In a significant strategic announcement in the Union Budget on Sunday, Finance Minister Nirmala Sitharaman unveiled a Dedicated Rare Earth Mineral Corridor covering mineral-rich states such as Odisha, Kerala, Andhra Pradesh and Tamil Nadu.
The initiative is aimed at reducing India’s dependence on imports by strengthening domestic production, processing and value addition of critical minerals required for defence, electric vehicles, electronics and clean energy technologies.
Why Rare Earth Minerals Are Strategic, Not Optional
Rare earth minerals are a group of 17 elements that form the backbone of modern high-technology systems. Fighter aircraft radars, missile guidance systems, electric vehicle motors, wind turbines and smartphones all rely on these materials.
Even more crucial are rare earth magnets, particularly neodymium-iron-boron (NdFeB) magnets, which are essential for EVs, renewable energy systems and advanced defence platforms.
Control over these materials has increasingly become a strategic and national security issue rather than just an industrial concern.
India’s Resource Strength, Processing Weakness
India possesses the world’s fifth-largest rare earth reserves, primarily located in monazite-rich beach sands along its eastern and southern coastline. Despite this natural advantage, the country remains heavily dependent on imports for processed rare earths and high-performance magnets.
While mining exists, India lacks large-scale separation, refining and magnet manufacturing capabilities, creating a critical gap between resource availability and industrial utilisation.
Until now, rare earth extraction has largely been handled by the government-owned Indian Rare Earths Limited, but limited capacity, regulatory hurdles and environmental clearances have slowed expansion.
The Rare Earth Mineral Corridor is designed to integrate mining, processing, research and manufacturing within a single ecosystem.
By clustering infrastructure and streamlining approvals, the corridor aims to accelerate capacity expansion, attract private investment and enable technology transfer in advanced processing and magnet production.
Global Supply Chains and the China Dominance
At the global level, China dominates rare earth mining and controls nearly the entire processing and magnet manufacturing ecosystem. This concentration has triggered supply chain concerns worldwide.
Economies such as the United States, Japan and the European Union are actively seeking alternative and reliable sources. India’s corridor initiative aligns with this global push to de-risk critical mineral supply chains and build trusted partnerships.
Demand Surge from EVs, Defence and Clean Energy
India’s demand for rare earths and rare earth magnets is expected to rise sharply over the coming decade. The rapid adoption of electric vehicles, expansion of renewable energy capacity, defence modernisation and the push for semiconductor and electronics manufacturing will drive sustained demand.

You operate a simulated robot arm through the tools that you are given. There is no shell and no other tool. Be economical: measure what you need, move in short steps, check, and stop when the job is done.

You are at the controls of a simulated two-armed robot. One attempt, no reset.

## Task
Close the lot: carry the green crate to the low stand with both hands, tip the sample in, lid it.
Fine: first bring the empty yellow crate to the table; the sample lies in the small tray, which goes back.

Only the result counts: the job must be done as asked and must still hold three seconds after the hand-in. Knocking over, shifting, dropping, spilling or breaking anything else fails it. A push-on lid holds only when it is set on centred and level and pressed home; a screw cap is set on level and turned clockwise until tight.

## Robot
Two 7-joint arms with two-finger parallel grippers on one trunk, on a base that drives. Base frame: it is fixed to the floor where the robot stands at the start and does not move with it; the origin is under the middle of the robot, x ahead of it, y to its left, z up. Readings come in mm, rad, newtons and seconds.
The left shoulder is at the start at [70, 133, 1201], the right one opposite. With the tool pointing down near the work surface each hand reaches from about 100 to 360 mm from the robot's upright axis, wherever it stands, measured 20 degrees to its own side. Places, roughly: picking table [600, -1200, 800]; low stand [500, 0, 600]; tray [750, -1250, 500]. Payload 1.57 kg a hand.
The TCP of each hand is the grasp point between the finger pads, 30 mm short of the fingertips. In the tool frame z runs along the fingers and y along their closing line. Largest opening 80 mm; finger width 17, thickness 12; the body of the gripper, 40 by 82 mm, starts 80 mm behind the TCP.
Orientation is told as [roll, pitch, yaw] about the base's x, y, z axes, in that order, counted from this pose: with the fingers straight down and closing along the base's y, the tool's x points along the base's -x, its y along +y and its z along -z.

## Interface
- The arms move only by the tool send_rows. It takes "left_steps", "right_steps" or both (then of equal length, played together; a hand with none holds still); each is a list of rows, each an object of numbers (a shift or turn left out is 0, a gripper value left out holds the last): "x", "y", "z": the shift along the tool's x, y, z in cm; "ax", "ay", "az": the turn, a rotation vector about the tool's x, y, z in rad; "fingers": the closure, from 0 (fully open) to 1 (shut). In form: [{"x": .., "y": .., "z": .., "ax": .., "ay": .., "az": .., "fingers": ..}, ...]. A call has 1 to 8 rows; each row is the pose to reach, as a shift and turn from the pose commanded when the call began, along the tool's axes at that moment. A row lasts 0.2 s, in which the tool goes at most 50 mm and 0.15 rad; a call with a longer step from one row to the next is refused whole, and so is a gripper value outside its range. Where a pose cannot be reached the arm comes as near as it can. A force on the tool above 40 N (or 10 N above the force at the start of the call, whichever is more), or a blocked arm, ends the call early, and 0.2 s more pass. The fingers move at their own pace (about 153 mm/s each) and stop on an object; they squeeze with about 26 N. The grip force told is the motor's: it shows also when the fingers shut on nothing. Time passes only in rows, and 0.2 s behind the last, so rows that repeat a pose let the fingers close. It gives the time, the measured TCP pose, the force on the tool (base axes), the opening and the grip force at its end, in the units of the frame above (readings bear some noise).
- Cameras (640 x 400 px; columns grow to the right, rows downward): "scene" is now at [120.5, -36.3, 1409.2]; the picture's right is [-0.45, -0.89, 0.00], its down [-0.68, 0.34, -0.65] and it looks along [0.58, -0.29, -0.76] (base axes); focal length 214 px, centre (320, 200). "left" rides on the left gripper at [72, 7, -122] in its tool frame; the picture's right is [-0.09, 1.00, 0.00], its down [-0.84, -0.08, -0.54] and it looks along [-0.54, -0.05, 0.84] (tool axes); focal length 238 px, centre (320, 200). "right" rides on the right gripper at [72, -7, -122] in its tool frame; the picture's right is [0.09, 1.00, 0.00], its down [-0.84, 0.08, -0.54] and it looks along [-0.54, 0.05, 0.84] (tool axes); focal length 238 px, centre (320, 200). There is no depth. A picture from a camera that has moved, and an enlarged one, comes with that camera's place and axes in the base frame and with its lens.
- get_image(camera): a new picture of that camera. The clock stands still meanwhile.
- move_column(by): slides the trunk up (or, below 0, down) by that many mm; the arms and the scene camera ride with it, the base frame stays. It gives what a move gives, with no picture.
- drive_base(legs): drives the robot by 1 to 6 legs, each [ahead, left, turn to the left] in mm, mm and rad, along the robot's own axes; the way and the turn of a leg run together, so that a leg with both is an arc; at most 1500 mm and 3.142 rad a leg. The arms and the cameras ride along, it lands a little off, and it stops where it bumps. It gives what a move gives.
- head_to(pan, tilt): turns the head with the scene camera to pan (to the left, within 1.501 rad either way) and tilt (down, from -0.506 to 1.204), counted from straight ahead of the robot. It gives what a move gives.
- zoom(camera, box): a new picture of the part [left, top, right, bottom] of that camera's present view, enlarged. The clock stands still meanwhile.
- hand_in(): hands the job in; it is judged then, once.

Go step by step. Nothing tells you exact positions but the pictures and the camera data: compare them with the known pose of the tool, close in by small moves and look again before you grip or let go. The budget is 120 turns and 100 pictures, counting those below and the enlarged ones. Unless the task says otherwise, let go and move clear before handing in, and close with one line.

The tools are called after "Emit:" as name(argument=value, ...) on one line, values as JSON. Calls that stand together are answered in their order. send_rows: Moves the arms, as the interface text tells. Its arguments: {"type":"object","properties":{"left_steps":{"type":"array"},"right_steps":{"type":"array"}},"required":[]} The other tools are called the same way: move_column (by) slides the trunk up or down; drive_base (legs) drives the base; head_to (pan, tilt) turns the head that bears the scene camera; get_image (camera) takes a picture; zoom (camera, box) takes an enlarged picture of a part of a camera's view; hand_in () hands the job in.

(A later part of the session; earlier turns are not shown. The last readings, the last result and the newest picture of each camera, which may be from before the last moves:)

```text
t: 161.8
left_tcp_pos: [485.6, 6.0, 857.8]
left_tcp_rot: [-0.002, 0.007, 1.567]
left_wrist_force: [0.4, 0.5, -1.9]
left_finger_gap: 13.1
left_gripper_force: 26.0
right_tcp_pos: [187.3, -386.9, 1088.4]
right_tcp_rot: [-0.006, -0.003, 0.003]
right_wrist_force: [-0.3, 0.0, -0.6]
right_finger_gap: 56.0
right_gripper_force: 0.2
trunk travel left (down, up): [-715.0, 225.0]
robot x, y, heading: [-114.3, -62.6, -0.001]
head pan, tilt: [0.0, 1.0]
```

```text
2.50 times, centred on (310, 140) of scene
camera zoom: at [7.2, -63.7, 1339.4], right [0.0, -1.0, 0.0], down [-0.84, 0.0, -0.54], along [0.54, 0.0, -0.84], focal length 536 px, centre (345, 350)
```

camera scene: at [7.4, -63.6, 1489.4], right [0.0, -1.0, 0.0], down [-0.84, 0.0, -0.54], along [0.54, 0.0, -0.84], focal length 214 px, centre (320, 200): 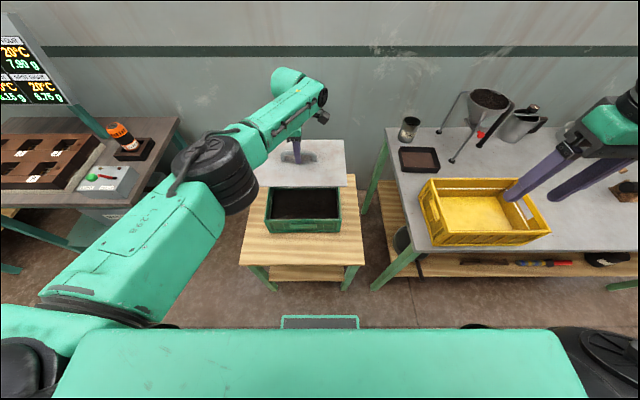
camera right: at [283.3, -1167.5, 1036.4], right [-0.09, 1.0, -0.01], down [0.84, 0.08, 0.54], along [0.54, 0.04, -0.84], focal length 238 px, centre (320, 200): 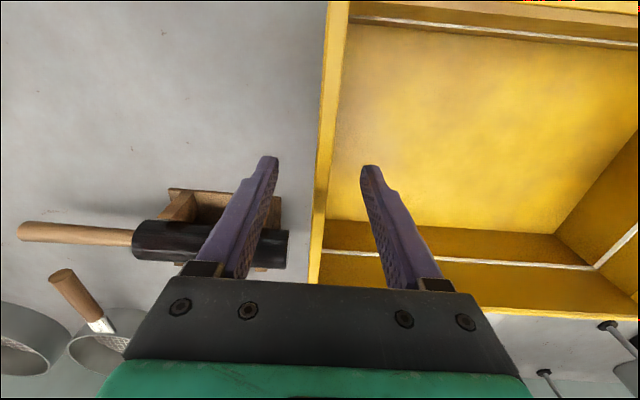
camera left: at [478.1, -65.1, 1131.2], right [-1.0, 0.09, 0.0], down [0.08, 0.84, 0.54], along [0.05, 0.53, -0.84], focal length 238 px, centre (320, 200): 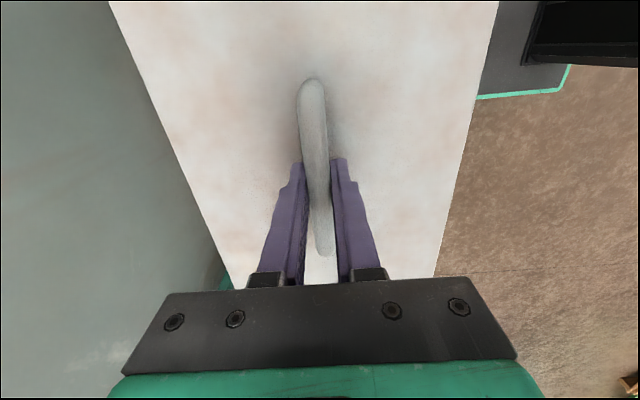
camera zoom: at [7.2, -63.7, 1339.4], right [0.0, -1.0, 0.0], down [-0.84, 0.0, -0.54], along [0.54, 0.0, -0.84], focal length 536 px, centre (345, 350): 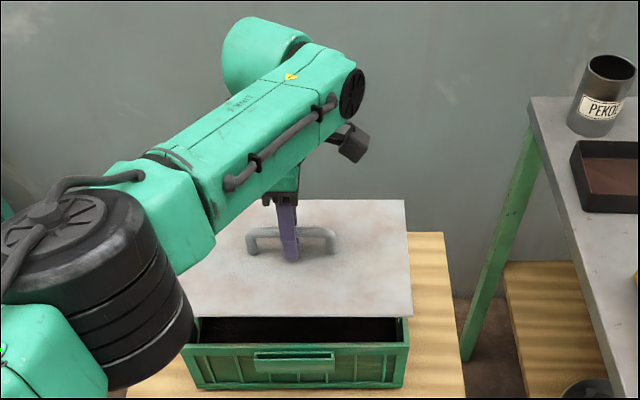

Without domestic processing and magnet manufacturing, import dependence would deepen, increasing strategic and economic vulnerabilities.
if implemented effectively, the Rare Earth Mineral Corridor could transform India from a resource-rich but import-dependent nation into a full value-chain player in critical minerals.
Beyond strengthening strategic autonomy, the initiative has the potential to position India as a reliable global supplier of rare earth minerals and magnets at a time when the world is actively searching for alternatives to concentrated and geopolitically sensitive supply chains.